In my head we’re all dead: Identity delivered in a big way. A first-rate cast, great backdrop of a “dark and rainy night,” and a twist that made me need to watch a second time and the added bonus of a “Hitchcock” type feel to the cinematography. I’ve seen a ton of movies where the “kid” is the “evil” character and I still didn’t see this one coming. If that had been the entire story I still would have loved this film, but wait there’s more. The entire film is about a group of personalities in one guys head. It a battle to be the “only” personality. As a lover of both horror and the field of psychology this film satisfied on every level.
Turn of the Screw: Henry James penned the original tale in 1898. The impact it has had on films and literary allusions is vast. (Not quite the love affair that Hollywood has for Jane Austen – if I have to see one more modern adaptation of her stories I will scream). The film, The Others is an adaptation of James’ novella.
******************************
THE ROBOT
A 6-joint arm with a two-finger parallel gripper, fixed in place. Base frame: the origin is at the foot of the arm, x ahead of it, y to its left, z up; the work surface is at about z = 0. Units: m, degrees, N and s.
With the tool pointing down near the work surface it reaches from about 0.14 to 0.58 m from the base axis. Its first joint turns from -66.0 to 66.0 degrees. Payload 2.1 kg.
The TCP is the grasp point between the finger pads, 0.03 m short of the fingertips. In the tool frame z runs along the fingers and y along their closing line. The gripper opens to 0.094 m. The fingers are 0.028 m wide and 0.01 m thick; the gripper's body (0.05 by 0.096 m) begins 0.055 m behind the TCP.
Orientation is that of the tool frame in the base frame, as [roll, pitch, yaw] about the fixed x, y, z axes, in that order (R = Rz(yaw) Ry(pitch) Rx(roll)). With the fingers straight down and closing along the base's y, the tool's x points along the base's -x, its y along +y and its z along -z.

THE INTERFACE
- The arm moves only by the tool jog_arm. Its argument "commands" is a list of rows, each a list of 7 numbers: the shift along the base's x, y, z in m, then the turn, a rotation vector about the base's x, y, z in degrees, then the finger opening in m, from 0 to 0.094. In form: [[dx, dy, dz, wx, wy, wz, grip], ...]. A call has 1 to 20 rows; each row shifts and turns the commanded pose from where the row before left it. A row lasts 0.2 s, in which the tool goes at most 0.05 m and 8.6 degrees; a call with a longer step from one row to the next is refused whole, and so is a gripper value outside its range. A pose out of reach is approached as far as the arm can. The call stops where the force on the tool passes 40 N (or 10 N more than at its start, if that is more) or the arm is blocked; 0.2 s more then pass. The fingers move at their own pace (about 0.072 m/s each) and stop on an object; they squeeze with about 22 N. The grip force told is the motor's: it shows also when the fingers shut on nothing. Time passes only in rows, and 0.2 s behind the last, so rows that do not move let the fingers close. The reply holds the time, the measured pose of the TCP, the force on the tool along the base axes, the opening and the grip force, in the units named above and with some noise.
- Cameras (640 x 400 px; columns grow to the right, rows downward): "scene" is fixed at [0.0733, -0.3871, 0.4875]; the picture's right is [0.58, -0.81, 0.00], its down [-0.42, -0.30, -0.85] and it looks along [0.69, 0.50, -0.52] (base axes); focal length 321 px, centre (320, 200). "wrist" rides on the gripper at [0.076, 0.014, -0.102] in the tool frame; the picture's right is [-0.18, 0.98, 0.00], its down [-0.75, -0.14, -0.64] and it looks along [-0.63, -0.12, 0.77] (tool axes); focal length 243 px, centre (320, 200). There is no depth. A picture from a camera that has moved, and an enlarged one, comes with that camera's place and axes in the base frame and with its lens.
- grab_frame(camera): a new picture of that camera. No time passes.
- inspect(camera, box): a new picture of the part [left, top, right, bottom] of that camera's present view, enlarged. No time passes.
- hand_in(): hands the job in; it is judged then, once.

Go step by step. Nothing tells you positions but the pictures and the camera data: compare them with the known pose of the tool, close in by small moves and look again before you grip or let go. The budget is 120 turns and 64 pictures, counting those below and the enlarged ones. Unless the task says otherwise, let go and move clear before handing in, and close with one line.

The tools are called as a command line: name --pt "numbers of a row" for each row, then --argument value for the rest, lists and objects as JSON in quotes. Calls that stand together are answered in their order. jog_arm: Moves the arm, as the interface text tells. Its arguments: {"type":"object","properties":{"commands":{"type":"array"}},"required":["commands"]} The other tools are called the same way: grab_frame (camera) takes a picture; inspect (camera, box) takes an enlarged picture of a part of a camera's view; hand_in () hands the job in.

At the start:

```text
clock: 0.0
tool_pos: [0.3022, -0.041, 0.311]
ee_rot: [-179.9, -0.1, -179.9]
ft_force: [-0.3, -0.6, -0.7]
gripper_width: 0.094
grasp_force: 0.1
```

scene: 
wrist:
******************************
A ghost story that focuses on the type of “despair” that inspires ghosts to stick around because of the unfinished emotional business of life. It was a spooky film with great atmosphere and a twist that inspires a second viewing. A film told entirely from the ghosts point of view…very nice.
Freaky Friday goes really freaky: What I loved about Skeleton Key was that I thought I knew exactly what was happening. I thought I had it all figured out. A typical southern voodoo story with maybe a dash of crazy nursing home. I was not prepared for the ending. When you realize this is about switching “bodies,” that the young lawyer is in the old man, that these folks are “jumping” through time by stealing the young…damn that was smart.
I thought he just liked that suit: Many “horror” fans didn’t like the Sixth Sense. I thought it was damn spooky. I guess one might be disappointed that there weren’t any real “bad” ghosts and much like The Others they just had an important unresolved issue. Still, the ending was a great twist. Maybe people smarter than I saw it coming…I did not.
It’s real, it’s not real, it’s real: I almost didn’t watch The Last Exorcism. Even the trailer, which often is the best part of a film, suggested it was going to be more of the same. In many ways it was more of the same, but the ending was worth the price of admission (or Redbox in my case). The film was so reminiscent of those 70’s movies with the evil satanic cult operating behind the scenes (see Rosemary’s Baby, Race with the Devil, The Omen). It was well hidden throughout the film and the writers did an excellent job making me believe the Pastor from town was actually a nice guy…hell they had me convinced the dad was a molester. The end was unexpected and just a lot of horror fun.
Abracadabra Wolverine: I didn’t think going into it that The The Prestige was a horror film until the end. Just a couple of magicians engaged in a little “one up manship”in terms of who could conduct the best trick. As far as mysteries go, I had an entire list of scenarios and possible solutions to “how he did it.”I never saw the end coming. When the film gets to it, I was left considering it over and over in my head – the philosophical and spiritual implications alone kept me busy for hours. If you haven’t seen it you should. If you have seen it I would love your answer to this question – is it murder or is it suicide? And do you think with each reincarnation he took all of himself along for the ride?
These films share a common ground beyond just the “twist.” They are also fair to the viewer. Fair because you could figure it out, you could have noticed the hints and foreshadowing…you could have seen it coming…if you paid close enough attention. They are great twists because the writers operated like magicians. It was all there for you, but you were distracted watching the film you thought it was rather than the film it actually was. That is a difficult trick to achieve with a hard-nosed movie viewer who appreciates more than a Michael Bay Eye Fest. When it’s pulled off, it deserves accolades. So my hat is off to these film gems.